> **AIM OF THE EXERCISE**
Locate "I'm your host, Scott" and "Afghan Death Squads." in the selected extract, and write out these words with everything between them.

> **SELECTED EXTRACT**
For Pacifica Radio, January 17th, 2021.
I'm Scott Horton.
This is Anti-War Radio.
All right, y'all welcome to the show.
It is Anti-War Radio.
I'm your host, Scott Horton.
I'm the editorial director of antiwar.com and the author of the brand new book, Enough Already, Time to End the War on Terrorism.
You can find my full interview archive, more than 5,000 of them now, going back to 2003, at scotthorton.org and at youtube.com slash scotthortonshow.
All right, you guys, introducing Andrew Quilty.
He wrote this really important piece for The Intercept called the CIA's Afghan Death Squads.
I know you're asking which ones.
Welcome to the show.
How are you doing, Andrew?
Well, thanks, Scott.
Thanks for having me.
Yeah, happy to have you here.
And a great piece of work here focusing on a CIA-backed death squad in the Wardak province in Afghanistan.
And just so we're clear, does this count?
Are they calling this a counterterrorism pursuit team?
Or is that no longer a catch-all for any local militia that's backed by the CIA?
That's a good question.
The counterterrorism pursuit teams were more known for their work and their operations along the region with Pakistan.
So they do fall into that category, but they are not so much known as a CTPT as those other ones that were set up along some of the other provinces, Austin and Pakistan, for example.
But they do fit the same kind of criteria.
Yeah.
And then remind us, if you could, where in Afghanistan we're talking about here.
So Wardak is in what's known as Central Afghanistan.
It actually borders Kabul, which is also part of Central Afghanistan.
And you can drive from the center of Kabul to the provincial capital of Wardak on a good day within an hour.
Okay.
And then, yeah, so this is just kind of right outside of Kabul, right?

> **DATASET SECTION**
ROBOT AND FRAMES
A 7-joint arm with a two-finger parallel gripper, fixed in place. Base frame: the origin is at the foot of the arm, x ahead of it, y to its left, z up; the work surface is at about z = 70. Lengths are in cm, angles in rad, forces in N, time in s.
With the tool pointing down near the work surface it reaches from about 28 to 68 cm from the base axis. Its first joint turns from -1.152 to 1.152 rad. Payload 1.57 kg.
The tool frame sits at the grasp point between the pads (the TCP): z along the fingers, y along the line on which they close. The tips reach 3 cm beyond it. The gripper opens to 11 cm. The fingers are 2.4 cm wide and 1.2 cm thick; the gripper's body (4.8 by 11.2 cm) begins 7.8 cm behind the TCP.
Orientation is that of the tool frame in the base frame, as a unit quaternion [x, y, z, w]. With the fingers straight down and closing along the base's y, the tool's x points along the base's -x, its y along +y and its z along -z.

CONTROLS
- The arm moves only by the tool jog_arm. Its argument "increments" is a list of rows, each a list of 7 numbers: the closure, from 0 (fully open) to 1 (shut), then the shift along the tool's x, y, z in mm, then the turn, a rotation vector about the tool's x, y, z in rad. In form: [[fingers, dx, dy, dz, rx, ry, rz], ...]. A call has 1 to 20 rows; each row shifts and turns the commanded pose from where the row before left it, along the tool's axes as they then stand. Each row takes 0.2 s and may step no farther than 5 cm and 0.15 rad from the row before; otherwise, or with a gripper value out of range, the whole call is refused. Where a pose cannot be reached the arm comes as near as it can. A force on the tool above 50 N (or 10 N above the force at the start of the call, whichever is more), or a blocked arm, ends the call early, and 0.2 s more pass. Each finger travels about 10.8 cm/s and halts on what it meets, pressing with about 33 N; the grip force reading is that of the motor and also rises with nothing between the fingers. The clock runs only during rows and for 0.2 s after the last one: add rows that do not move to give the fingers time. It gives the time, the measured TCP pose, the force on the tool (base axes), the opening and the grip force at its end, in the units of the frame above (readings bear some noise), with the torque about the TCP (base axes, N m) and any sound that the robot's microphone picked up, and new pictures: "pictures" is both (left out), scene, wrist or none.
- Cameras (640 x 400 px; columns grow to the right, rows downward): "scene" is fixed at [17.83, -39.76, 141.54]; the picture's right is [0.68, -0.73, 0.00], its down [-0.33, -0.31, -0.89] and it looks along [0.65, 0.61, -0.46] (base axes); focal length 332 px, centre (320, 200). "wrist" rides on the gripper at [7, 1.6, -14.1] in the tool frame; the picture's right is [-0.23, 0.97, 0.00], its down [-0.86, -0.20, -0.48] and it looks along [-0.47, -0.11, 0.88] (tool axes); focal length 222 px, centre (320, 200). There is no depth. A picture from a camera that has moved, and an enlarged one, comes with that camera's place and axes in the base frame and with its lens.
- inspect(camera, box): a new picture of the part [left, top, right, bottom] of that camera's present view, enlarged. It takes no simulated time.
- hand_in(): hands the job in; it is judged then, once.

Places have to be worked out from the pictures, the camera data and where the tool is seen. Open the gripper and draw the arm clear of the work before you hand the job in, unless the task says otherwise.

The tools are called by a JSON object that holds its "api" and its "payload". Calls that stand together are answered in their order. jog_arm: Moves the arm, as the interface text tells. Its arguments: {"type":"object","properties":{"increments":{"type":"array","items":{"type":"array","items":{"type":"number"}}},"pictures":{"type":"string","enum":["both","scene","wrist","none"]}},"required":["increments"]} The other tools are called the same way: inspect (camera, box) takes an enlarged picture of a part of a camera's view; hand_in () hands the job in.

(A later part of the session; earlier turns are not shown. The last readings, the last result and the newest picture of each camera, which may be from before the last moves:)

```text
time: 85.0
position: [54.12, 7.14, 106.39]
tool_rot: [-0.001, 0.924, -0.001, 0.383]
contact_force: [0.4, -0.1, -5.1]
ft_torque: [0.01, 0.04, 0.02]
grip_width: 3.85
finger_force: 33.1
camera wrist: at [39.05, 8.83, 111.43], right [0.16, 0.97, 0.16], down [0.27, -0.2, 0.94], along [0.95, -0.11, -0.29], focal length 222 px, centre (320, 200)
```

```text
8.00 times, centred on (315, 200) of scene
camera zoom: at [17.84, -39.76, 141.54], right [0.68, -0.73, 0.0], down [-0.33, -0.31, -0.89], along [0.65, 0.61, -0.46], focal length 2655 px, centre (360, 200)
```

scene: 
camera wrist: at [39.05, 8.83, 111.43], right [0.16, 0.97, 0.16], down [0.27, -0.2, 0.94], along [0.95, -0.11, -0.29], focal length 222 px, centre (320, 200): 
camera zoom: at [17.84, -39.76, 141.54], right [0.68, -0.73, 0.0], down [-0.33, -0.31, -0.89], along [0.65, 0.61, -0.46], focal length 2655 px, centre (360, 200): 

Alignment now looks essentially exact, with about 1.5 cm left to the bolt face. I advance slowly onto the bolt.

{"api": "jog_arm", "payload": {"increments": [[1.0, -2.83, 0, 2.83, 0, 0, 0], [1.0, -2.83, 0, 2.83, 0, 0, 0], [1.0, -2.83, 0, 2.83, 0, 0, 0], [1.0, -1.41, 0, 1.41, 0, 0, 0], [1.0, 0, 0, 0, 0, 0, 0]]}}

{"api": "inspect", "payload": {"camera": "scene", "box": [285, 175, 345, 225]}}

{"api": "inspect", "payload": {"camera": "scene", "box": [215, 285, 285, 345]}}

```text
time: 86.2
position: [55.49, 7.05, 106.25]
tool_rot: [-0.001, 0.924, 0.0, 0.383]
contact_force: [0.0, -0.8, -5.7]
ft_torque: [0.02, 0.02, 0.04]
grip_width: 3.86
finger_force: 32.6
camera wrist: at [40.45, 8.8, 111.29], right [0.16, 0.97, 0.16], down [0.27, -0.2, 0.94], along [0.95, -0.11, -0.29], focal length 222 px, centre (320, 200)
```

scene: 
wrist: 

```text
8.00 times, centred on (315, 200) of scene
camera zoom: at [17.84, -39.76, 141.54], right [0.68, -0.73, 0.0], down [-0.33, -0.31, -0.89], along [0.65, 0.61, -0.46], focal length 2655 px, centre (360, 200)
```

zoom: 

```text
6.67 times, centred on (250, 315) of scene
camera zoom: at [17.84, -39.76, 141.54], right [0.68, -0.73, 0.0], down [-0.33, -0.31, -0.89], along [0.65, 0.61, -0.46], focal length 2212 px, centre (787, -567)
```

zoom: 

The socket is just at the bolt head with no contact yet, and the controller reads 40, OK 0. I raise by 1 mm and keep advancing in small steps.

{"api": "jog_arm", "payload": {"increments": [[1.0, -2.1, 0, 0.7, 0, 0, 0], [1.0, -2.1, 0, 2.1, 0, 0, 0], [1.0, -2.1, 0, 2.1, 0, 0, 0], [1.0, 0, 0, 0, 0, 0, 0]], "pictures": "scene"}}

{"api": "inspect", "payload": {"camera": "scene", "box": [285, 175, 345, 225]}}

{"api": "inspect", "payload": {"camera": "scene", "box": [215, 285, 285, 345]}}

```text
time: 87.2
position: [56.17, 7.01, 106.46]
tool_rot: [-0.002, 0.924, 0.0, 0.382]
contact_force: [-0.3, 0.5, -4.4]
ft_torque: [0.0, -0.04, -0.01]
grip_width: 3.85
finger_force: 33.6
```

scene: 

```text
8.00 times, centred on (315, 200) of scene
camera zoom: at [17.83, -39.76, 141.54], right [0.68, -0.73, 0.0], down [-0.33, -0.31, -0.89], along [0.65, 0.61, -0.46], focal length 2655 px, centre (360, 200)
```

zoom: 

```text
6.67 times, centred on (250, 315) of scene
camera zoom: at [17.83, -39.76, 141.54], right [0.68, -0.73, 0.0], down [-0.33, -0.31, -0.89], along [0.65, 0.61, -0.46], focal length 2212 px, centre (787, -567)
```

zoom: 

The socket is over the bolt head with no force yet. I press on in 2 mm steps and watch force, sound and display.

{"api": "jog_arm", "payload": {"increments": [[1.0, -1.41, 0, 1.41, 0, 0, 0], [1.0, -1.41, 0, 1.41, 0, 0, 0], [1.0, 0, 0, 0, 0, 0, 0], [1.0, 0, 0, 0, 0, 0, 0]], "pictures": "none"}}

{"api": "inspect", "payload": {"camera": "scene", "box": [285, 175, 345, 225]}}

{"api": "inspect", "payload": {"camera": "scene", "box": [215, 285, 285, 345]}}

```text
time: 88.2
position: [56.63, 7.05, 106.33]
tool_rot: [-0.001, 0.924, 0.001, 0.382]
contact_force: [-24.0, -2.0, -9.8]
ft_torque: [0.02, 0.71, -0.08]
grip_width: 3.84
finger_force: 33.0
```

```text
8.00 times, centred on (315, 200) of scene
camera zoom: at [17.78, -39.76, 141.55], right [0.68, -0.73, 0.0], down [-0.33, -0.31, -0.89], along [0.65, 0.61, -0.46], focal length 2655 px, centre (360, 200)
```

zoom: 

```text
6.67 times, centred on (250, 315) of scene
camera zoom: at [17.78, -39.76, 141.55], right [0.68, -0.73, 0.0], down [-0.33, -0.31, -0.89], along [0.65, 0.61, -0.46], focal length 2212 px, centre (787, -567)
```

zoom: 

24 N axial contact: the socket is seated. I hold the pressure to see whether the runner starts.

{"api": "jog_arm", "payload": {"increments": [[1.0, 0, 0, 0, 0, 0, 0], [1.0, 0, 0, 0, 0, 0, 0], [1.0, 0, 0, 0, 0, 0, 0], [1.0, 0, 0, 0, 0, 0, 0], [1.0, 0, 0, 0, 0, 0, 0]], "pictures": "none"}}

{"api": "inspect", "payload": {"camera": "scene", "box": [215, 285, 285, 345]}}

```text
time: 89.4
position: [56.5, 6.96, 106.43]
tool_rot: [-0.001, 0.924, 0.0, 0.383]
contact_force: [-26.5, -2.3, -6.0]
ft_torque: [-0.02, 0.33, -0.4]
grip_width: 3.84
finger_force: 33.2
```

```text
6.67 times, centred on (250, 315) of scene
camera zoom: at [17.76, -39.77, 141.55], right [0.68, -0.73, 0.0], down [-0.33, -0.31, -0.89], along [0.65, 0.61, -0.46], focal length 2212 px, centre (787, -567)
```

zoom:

> **COMPLETED TASK**
I'm your host, Scott Horton.
I'm the editorial director of antiwar.com and the author of the brand new book, Enough Already, Time to End the War on Terrorism.
You can find my full interview archive, more than 5,000 of them now, going back to 2003, at scotthorton.org and at youtube.com slash scotthortonshow.
All right, you guys, introducing Andrew Quilty.
He wrote this really important piece for The Intercept called the CIA's Afghan Death Squads.